Wednesday, August 27, 2008

Something I wrote for Schmarya's contest.

My entry:

To go or not to go, that is the question. This will be my mother’s greatest performance – her opportunity to play the martyr extraordinnaire. She’ll be in rare form, “woe is me” to perfection, every little problem an insurmountable mountain. And if I show up – well, well, what a show it will be! But what kind of show?

Do I really want to go through that? Is it worth it to try and see my sister and her kids? My cousins, some of whom I used to be close to? Do I really want to look down at that dead lifeless face and wonder why he never tried to contact me on the sly? Nobody would have known. Even if it was just to yell and scream, at least he could have called me. Did he think he would do it “later” and ran out of time, not knowing he would die on the table – so much for a routine operation? Or had he made up his mind a long time ago that I was dead, cold and remote, nevermore to be seen on this side of the night?
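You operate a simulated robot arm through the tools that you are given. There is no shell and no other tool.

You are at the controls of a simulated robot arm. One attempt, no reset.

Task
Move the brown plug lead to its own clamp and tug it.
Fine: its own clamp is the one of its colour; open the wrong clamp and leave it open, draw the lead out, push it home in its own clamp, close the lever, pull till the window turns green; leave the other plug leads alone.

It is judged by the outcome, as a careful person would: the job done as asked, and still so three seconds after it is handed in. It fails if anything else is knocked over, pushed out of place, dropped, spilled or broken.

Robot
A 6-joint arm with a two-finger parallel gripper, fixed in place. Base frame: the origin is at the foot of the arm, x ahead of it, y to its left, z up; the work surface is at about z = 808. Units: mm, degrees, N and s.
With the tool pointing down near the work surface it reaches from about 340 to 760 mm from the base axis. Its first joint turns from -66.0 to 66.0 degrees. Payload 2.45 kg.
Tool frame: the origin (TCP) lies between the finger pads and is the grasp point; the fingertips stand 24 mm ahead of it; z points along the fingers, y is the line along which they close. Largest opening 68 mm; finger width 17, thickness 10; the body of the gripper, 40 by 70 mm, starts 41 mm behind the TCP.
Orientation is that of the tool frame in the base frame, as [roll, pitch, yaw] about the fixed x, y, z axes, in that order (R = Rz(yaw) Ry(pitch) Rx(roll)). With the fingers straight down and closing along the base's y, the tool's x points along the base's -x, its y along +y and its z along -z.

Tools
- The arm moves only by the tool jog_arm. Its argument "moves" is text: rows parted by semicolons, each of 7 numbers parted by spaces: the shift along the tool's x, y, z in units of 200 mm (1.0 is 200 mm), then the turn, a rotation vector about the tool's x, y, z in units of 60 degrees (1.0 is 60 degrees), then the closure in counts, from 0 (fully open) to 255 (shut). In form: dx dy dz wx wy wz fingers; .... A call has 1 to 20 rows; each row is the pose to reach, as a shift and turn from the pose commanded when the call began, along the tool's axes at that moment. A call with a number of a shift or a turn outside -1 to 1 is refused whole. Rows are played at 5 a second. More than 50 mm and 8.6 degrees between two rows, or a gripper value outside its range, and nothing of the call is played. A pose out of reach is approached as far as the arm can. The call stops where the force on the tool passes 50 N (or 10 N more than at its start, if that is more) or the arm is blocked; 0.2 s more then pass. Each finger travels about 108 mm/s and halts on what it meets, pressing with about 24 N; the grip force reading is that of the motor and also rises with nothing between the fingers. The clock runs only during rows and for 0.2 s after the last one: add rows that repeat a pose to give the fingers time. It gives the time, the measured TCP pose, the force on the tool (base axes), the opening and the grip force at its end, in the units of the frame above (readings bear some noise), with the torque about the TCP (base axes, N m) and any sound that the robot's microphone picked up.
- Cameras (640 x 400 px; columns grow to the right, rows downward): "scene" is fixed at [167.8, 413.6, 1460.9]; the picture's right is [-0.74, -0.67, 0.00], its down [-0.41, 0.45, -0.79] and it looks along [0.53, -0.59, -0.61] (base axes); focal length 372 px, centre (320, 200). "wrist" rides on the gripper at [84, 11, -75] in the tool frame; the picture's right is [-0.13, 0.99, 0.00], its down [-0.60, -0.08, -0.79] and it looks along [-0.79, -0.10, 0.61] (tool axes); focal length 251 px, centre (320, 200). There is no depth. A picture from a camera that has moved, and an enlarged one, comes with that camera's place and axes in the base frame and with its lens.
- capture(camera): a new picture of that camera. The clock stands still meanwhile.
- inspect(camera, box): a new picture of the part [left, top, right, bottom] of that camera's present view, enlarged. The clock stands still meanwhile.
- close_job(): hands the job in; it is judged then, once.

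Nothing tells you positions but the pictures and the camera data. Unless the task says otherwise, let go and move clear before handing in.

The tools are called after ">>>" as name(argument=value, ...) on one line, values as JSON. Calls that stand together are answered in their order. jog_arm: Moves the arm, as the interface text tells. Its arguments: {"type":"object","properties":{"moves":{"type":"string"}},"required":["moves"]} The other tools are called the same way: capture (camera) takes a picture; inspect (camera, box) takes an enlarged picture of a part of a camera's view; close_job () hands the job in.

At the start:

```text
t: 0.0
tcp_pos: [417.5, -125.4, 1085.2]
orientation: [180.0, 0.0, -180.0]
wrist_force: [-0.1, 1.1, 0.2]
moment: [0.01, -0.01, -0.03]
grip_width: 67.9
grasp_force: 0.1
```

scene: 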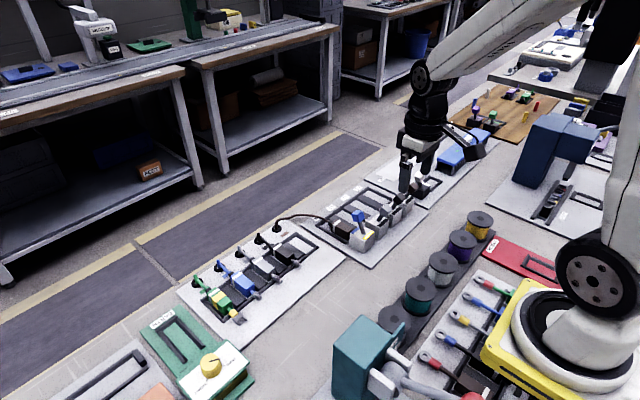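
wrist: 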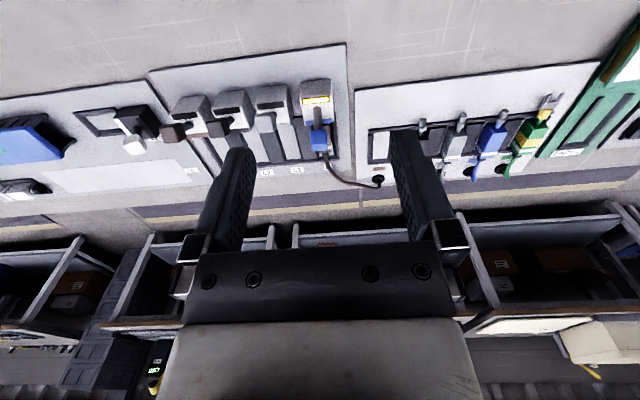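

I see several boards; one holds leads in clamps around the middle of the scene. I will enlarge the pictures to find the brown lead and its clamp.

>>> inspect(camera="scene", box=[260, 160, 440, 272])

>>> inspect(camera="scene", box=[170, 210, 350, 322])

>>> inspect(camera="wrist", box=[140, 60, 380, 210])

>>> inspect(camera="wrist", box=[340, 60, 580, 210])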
Am I dead? Sometimes I think so. A ghost to them – a shadow that troubles the edges of their world, nothing more.

No, I don’t think I should go. There are no answers in that box. I don’t need a public spectacle in order to mourn – I can do that with my own candle and my own siddur. No tears, of course – those were shed long ago.

No, I will not go. Whether I am greeted with hate or with silence or with hypocritical congeniality will not matter, because the only one I need to hear speak or not speak is not there.